Volume one is completed. Revision has begun, beta readers have also been given copies. So far, the reviews are solid and the suggestions great. I’ve begun implementing some of them during the revision process and while I want it to be perfect, I know it will never be. There will always be something I can add, some other flavor to sprinkle in order to tantalize the readers’ tastebuds, but at some point, I’ll have to release the work to the greater world – or the five people that may choose to read it willingly. That’s ok – it’s the process not the result for me.

I’ve fallen in love with this world that once was and is now being recreated in historical fiction style. I’ve fallen in love with the process of writing and research. My heart has been stolen, my thoughts dominated by my work. None of this is to the detriment of my job for I have students counting on me each day whom I will never let down, but increasingly, I am losing ground to my writing. Good thing I retire next year.


13 thoughts on “Writing and Research

  1. Great blog post! I thrilled to your ignited passion, and salute your authorial stamina re: channeling the voice of your protagonist into an entire historical novel. Voice is everything, isn’t it? (Stephen King: “It is not the tale, but he who tells it.”)

    Also loved that bit about all the story fragments that died due to lack of passion/interest/confidence. I’m certain many of us can relate, heh!

    Liked by 4 people

  2. Oh, this is delicious! It puts me in touch with how I met up with my MC. My wife and I had a favorite rental house overlooking the Pacific Ocean near Bodega Bay. I would sit on the deck and muse.
    One beautiful orange sunset, there was a woman sitting there with me. She told me about the time she’d been sitting there with her friends, and something came whooshing overhead and crashed on her back hillside. Of course she went to see.
    She explained why she didn’t like her name, and how she’d chosen a new one, Selena. How she’d become a singer on a dare from her big brother. She sang a song to me, and it brought tears to my eyes. I got the words down, but not the melody.
    She took me to a local bar called Locos Only, where she sang on stage with her guitar named Gibb, singing over the noisy drunks.
    She said she didn’t know what would happen, and neither did I. She sat there quietly for several years. I would look at her from time to time, feeling restless and guilty for neglecting her. Then one time she sang another song to me, and said, “This is an anthem to my secret self.”
    I saw that I needed to let her tell her story. Several years and four books later, she’s still telling it. I’m glad I’m along for the ride.

    Liked by 6 people

  3. mimispeike says:

    I love the way you think!

    I also research heavily. I have stories set in the sixteenth century and the nineteen-twenties and every line, even if it’s a throwaway thought, I want to get it exactly right.

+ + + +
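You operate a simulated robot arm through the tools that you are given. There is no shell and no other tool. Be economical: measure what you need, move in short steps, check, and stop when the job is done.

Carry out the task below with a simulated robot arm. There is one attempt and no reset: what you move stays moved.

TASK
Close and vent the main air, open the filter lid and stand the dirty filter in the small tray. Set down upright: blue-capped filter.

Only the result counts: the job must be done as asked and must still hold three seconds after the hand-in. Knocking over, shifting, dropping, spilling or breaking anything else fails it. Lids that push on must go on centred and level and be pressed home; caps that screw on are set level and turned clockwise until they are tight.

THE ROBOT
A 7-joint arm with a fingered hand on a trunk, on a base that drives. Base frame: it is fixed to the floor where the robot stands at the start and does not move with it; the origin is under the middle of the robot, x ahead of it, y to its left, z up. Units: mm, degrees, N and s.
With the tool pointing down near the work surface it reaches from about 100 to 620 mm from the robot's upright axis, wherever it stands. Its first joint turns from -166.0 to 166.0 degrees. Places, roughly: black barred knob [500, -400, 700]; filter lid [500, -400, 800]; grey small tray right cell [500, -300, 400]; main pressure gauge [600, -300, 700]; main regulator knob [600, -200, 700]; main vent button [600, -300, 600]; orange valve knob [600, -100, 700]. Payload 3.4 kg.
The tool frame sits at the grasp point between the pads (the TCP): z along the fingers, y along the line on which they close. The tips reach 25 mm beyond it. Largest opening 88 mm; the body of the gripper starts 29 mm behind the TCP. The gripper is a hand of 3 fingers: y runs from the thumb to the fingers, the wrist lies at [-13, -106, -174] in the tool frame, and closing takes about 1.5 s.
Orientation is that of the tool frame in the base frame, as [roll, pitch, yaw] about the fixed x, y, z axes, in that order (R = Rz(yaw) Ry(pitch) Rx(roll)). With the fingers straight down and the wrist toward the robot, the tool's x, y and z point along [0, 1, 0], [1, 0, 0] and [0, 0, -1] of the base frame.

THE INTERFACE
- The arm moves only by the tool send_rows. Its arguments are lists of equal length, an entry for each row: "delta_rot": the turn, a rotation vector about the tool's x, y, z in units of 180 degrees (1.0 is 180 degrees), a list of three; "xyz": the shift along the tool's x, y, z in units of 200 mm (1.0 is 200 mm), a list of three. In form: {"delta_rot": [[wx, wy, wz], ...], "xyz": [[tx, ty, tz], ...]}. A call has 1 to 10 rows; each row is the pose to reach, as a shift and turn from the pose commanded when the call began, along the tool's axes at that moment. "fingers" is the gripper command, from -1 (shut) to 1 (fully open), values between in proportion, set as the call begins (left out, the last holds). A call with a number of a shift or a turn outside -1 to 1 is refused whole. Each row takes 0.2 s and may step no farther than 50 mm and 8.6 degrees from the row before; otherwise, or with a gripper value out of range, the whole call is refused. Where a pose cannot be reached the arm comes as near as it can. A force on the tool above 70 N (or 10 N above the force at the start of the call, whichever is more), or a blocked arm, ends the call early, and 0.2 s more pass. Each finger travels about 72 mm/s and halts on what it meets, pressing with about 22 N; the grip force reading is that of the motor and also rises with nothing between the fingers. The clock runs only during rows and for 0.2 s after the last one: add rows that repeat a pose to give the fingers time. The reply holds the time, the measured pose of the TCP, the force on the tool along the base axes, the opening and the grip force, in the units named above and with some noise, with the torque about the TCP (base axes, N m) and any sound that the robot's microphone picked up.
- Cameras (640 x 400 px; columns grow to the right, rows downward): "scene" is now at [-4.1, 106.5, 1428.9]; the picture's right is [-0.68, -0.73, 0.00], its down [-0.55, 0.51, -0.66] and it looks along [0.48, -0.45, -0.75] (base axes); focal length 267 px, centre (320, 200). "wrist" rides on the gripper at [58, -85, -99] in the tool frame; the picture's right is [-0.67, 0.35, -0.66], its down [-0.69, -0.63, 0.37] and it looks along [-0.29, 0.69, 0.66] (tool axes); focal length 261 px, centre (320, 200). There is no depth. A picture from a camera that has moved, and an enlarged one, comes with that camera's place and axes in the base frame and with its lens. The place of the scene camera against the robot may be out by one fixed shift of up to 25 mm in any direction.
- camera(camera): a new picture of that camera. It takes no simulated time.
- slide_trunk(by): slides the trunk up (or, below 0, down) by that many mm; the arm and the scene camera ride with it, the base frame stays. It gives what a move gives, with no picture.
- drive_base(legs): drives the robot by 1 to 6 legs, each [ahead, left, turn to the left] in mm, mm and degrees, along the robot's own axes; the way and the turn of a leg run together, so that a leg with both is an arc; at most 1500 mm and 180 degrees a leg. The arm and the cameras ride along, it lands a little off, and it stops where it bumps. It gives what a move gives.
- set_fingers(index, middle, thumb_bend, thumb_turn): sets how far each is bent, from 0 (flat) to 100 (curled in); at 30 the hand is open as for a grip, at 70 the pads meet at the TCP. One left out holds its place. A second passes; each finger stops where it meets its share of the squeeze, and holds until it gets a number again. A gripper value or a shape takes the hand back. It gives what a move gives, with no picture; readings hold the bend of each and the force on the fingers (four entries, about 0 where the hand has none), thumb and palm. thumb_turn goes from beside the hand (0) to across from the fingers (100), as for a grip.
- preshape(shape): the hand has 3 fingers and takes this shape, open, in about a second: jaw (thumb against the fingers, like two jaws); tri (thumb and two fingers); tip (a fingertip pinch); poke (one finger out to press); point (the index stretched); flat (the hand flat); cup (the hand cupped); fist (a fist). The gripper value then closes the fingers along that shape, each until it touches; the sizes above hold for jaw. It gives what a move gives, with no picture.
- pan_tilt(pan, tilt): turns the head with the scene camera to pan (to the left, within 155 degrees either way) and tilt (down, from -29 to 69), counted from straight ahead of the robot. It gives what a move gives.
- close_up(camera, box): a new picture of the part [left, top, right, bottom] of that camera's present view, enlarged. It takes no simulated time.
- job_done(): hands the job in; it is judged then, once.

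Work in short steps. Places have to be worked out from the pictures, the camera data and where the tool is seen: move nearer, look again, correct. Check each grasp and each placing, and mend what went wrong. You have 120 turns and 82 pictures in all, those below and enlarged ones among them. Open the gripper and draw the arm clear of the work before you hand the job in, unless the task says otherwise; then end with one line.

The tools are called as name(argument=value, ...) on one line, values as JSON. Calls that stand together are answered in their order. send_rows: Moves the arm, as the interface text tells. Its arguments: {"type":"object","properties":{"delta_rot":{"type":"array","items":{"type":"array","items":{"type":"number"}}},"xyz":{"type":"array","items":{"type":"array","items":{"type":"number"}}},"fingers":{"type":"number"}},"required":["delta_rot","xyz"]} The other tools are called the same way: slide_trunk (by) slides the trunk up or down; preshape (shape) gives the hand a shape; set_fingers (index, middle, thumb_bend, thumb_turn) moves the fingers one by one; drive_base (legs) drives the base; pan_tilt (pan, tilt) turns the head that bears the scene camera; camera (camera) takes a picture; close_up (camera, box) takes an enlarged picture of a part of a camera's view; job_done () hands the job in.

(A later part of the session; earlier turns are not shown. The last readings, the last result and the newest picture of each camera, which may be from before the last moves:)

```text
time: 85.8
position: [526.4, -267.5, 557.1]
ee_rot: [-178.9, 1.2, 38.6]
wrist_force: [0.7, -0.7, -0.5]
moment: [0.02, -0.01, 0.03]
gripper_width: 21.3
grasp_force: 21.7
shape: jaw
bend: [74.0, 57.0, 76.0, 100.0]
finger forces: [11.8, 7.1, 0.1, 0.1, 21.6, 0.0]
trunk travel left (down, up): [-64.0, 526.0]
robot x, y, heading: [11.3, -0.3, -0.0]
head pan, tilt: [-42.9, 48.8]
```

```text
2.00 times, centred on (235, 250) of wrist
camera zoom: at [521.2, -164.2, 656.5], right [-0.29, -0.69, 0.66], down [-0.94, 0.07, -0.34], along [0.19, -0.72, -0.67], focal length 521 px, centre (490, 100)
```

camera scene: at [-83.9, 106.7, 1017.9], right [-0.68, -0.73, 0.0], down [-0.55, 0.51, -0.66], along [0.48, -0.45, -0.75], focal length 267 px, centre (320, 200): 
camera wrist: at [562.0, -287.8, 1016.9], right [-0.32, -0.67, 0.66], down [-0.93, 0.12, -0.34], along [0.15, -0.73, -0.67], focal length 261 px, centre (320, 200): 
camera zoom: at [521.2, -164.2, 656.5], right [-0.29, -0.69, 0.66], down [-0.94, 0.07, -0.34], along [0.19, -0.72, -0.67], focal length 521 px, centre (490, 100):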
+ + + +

    I complicate my life even further. I have created several characters on the basis of needing them to perform a specific short-term function for me. Then I fall in love with them, and have to research their histories, see what else they have to offer me.

    Liked by 6 people

    • mimispeike says:

      Ask away!

      In addition to focused research, I lean heavily on fiction set in my periods, and, I find, the more obscure the author the better. I glean language, setting, and prose style. Those Victorian/Edwardian writers, even when they wrote the lowest of melodrama, wrote it beautifully.

      Ever read Oliver Wendell Holmes? … not the judge, not Junior. Senior! He wrote a marvelous series: The Poet at the Breakfast Table, The Poet here, The Poet there. A little philosophy, a lot of color.

      I love the stuff no one else will touch. That’s my idea of a really good time.

      Liked by 4 people

      • mimispeike says:

        I’m also reading papers on the sex life of capuchin monkeys. I am registered with Academia.org. I get pdfs of serious research. My monkey that Sly falls in love with at Queen Elizabeth’s court, I stated her out as a capuchin. I had to confirm that capuchins were in Europe by that time.

        I stumbled across a paper, followed it back to Academia. I had to apply to be a member. They probably asked me, why do you want to be a member? I probably replied, I’m writing a comic novel in which my hero (a cat) falls in love with a monkey. And they took me in. Ain’t that a gas!

        They asked me, what university are you affiliated with? I said, I’m affiliated with me, period. They still took me in.

        I need to know about monkey behavior. When I get to that episode I will cite those Ph.D. candidates in my footnotes, maybe put a smile on their faces.

        My Sha-Sha, Sly’s grand passion, is no longer a capuchin. She’s a douc langur. But much of that behavior will transfer. I’ll make it transfer.

        Sadly for Sly, Sha won’t give him the time of day. She has eyes only for Robert Dudley.

        Liked by 3 people

        • LOL Mimi! Your academic credentials remind me of a (fictional) character who was applying to run a nuclear reactor. They asked about his degree. He answered, “I have a theoretical degree in physics,” They said, welcome aboard.

          Liked by 2 people

  4. Great piece, Michael – describes very well how some characters grab you and won’t let go, then the discovery, bit by bit, of the world they live in. The research is always enjoyable – not just learning new things but seeing how they can fit so nicely into what we’re writing. I look forward to reading it!

    Liked by 4 people

  5. victoracquista says:

    Michael, thanks for your inspiring post! I can relate to being overtaken with story and character. From your brief introduction, I find I want to learn more about Apollonia Savucci, her life and times. I’ve never been drawn to writing historical fiction. Both you and Mimi give me a glimpse into the drive to research the time, period, customs, sights, smells and robust features that are essential to the story. When a reader is taken to a new land and begins to experience it through a story being told, it is magical and transcendent. I share your view of process and often remind myself to invest in process, trust in outcome.